Hi 👋,
Introduction
In this short article I want to showcase a nice and useful Linux command.
The comand 🥁 envsubst 🥁. In short it Substitutes the values of environment variables.
It's great for populating configuration files with values from environment variables, a common operation for developers containerizing their applications.
Example Usecase
Let's say we are containerizing an application and we have the following file configuration.yaml, and we want to modify the values of the environment field and the log_level field without adding the additional complexity of mounting the configuration.yaml file into the container/pod.
configuration:
server: "the-app"
environment: "production"
log_level": "info"
To change the values of the environment and loglevel fields we create a configuration-template.yaml like so:
configuration:
server: "the-app"
environment: "$ENV_ENVIRONMENT"
log_level": "$ENV_LOGLEVEL"
Then we run eventsubt to substitute the configuration values:
export ENV_ENVIRONMENT=stagging
export ENV_LOGLEVEL=trace
envsubst < configuration-template.yaml > configuration.yaml
The resulting configuration.yaml file will contain:
configuration:
server: "the-app"
environment: "stagging"
log_level": "trace"%
Conclusion
The envsubst command enables us to write configuration files with placeholders that will be replaced with actual values from the environment variables. Before being aware if this command I always thought that I have to somehow parse the files, substitute variables dynamically, ensure that the substitution didn't change the file format or break something. Now I just envsubst .

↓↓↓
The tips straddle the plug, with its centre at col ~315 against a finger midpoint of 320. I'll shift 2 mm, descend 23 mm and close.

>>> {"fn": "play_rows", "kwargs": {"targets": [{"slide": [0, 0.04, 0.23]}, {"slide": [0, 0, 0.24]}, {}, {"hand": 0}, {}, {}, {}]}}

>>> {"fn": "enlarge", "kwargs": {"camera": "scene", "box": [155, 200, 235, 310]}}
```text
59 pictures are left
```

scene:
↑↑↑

Thanks for reading and happy dev-ing! 🖥️🧑💻
envsubst help
Usage: envsubst [OPTION] [SHELL-FORMAT]
Substitutes the values of environment variables.
Operation mode:
-v, --variables output the variables occurring in SHELL-FORMAT
Informative output:
-h, --help display this help and exit
-V, --version output version information and exit
In normal operation mode, standard input is copied to standard output,
with references to environment variables of the form $VARIABLE or ${VARIABLE}
being replaced with the corresponding values. If a SHELL-FORMAT is given,
only those environment variables that are referenced in SHELL-FORMAT are
substituted; otherwise all environment variables references occurring in
standard input are substituted.
When --variables is used, standard input is ignored, and the output consists
of the environment variables that are referenced in SHELL-FORMAT, one per line.